◆ **DOCUMENT SEGMENT**:

════════════════

When you ask teachers which PD they have found the most valuable in their teaching lives, they rarely respond with a big event where the presentations are generic. You get responses like “I went to an absolutely amazing Shakespeare workshop that changed the way I teach Shakespeare” or “I spent a few days at a programming event where I learned so many new ways of engaging kids with computer science concepts it has changed the way I work in the classroom” – the responses all tend to be very closely aligned to the curriculum content as well as the broader topics mentioned earlier.

The big events provide opportunities for face-to-face contact that can create connections and generate conversations that just aren’t possible in virtual/online/video-conference events, or through individual research or reading, but that alone shouldn’t be the reason we attend them. One of the great things about ACEC (Australian Computers in Education Conference) and other learning area equivalent events is that when you go along to them you’re likely to find something that you can directly apply to your classroom, and to have conversations with other teachers who are teaching the same kinds of things you are. However, they carry with them the additional expenses of travel and accommodation (except for when the event takes place in your home town), and this can make them difficult to attend on a regular basis.

Ultimately, when we look to what PD we want to attend in a given year, the decision is going to come down to what will best address our individual needs at that particular time. This is going to be different for each one of us, and we can’t expect that any single event is going to tick all the boxes for everyone who attends.

════════════════

◆ **WHAT IS ASKED**: Repeat the span of the document segment whose first words are "When you ask" and whose last words are "topics mentioned earlier.".

════════════════

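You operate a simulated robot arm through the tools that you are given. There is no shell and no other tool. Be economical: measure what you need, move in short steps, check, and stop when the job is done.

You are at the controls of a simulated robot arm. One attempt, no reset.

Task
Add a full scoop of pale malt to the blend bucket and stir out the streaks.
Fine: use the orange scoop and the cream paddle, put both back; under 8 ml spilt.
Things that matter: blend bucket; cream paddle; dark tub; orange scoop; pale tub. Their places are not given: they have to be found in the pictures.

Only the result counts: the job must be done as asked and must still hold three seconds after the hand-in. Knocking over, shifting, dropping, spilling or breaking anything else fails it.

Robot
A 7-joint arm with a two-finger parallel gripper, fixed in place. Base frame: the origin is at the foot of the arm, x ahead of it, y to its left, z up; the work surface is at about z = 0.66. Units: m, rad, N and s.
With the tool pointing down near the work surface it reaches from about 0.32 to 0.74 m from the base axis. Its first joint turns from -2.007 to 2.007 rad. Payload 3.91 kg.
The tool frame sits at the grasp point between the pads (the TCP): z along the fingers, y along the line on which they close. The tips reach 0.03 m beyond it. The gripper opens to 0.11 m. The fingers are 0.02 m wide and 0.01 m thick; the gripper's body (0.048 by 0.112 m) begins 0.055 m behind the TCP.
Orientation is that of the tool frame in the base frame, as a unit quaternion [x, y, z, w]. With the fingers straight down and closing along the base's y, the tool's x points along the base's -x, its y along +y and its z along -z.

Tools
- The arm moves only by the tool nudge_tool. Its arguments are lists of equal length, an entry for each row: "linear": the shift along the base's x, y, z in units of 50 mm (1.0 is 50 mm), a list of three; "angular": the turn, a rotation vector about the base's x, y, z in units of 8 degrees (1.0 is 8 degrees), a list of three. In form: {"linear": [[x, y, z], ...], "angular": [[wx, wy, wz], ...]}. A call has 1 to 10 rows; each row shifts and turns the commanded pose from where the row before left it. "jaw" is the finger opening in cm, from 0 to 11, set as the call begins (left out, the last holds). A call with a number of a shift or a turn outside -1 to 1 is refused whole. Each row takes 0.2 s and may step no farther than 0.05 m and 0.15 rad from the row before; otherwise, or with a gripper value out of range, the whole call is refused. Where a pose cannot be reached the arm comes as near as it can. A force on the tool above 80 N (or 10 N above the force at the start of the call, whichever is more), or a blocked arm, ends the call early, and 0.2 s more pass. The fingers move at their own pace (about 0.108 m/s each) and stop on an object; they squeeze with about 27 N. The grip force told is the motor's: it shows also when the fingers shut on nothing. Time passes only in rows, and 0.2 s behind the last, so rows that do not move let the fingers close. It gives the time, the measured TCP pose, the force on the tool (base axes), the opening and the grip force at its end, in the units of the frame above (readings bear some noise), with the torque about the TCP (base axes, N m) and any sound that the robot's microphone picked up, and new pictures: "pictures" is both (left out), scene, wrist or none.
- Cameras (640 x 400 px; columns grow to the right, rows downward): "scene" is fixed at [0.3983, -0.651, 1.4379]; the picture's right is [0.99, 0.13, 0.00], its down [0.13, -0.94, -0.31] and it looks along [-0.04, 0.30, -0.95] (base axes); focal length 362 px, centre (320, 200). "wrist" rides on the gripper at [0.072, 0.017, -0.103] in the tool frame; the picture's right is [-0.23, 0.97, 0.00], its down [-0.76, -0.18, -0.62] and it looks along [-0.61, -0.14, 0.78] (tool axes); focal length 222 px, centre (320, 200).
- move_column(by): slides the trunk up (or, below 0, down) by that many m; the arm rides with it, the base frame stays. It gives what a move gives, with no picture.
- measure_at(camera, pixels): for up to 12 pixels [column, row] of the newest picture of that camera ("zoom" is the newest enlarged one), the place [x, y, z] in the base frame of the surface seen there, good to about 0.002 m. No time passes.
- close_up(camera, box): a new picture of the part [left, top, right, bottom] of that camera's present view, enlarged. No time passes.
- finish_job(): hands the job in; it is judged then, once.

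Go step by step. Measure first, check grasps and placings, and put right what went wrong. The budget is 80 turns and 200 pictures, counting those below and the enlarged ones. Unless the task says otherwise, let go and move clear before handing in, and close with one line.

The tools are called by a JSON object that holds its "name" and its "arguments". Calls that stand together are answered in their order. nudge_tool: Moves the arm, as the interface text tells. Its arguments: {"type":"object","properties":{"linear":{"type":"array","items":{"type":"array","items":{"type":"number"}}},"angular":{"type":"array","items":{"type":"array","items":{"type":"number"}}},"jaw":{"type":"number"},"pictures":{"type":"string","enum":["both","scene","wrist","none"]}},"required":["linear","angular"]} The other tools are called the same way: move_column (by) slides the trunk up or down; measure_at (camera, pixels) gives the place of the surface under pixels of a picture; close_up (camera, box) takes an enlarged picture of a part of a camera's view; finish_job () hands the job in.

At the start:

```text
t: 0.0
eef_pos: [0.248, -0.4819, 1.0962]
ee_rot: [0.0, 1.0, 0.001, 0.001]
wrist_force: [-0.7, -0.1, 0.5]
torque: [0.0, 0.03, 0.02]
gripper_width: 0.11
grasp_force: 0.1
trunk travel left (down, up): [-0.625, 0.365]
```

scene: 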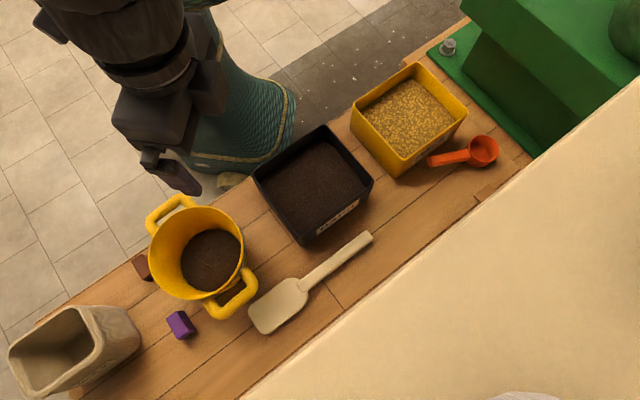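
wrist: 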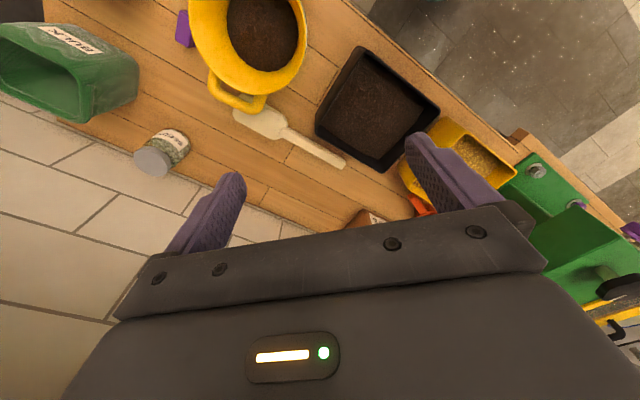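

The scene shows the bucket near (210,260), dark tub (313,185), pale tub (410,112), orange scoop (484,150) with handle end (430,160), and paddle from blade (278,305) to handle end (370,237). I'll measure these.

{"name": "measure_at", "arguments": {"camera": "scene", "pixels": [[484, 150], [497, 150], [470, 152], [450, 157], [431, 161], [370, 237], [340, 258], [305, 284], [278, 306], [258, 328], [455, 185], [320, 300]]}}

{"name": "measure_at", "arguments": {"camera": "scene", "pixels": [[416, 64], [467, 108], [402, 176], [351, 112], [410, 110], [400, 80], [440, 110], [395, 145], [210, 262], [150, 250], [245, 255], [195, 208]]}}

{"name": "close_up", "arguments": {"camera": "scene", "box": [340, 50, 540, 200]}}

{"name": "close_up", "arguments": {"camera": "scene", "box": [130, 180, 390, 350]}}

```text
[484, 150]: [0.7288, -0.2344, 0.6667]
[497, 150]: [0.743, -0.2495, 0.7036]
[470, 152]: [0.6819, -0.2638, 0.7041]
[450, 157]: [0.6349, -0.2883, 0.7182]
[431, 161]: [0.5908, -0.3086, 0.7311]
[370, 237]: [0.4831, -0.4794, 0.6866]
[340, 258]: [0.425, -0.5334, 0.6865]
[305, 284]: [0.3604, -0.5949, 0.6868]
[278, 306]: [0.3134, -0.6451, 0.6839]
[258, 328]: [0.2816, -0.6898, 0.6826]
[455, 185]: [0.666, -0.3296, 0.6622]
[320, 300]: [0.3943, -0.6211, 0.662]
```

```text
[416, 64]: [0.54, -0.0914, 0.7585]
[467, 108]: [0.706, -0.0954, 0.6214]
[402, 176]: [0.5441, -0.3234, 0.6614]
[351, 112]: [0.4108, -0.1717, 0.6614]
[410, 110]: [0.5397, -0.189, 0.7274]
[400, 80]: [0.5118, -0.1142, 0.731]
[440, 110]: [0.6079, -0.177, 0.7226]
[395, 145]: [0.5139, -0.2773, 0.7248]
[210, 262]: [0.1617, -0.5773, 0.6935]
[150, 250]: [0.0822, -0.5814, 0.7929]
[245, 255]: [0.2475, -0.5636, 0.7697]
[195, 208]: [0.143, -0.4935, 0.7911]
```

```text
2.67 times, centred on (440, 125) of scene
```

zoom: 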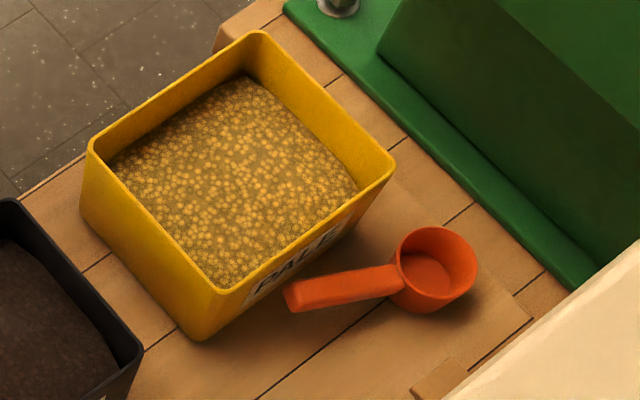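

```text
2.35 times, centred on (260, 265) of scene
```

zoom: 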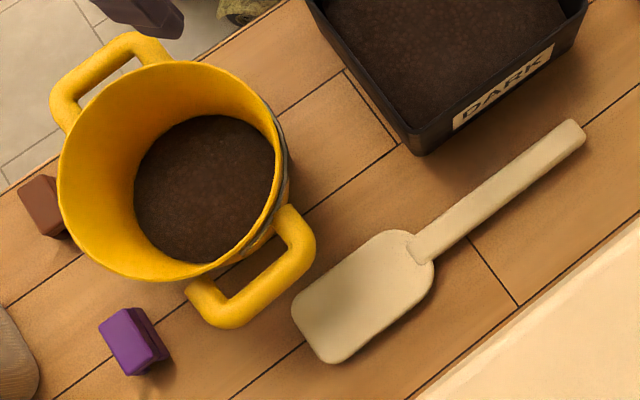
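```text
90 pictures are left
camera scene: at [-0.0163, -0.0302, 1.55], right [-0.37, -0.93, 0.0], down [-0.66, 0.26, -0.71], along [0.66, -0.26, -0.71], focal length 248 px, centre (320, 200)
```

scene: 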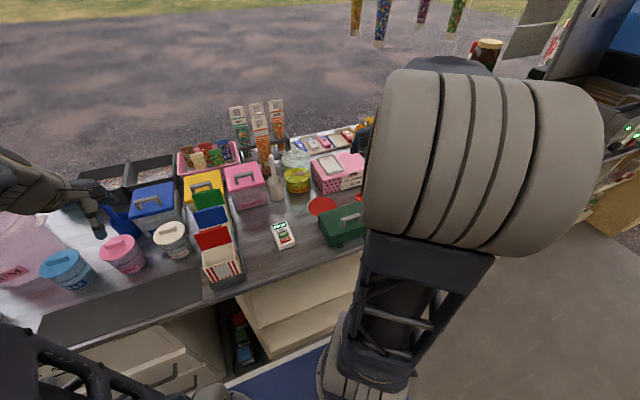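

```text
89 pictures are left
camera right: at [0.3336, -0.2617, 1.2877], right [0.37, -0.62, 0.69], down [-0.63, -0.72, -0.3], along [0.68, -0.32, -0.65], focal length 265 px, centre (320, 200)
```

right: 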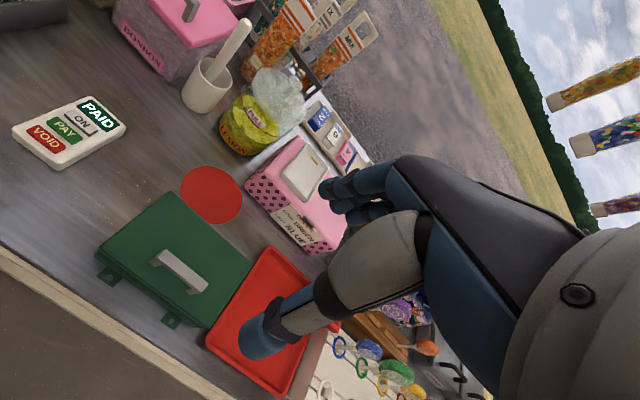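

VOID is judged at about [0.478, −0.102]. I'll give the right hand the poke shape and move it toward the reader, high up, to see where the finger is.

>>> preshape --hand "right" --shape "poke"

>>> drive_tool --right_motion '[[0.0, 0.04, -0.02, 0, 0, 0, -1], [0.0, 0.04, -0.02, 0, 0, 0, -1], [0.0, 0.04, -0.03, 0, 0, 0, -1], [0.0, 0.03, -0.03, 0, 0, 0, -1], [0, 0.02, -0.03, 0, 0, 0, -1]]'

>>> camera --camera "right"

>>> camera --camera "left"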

════════════════

◆ **EXERCISE ANSWER**:
When you ask teachers which PD they have found the most valuable in their teaching lives, they rarely respond with a big event where the presentations are generic. You get responses like “I went to an absolutely amazing Shakespeare workshop that changed the way I teach Shakespeare” or “I spent a few days at a programming event where I learned so many new ways of engaging kids with computer science concepts it has changed the way I work in the classroom” – the responses all tend to be very closely aligned to the curriculum content as well as the broader topics mentioned earlier.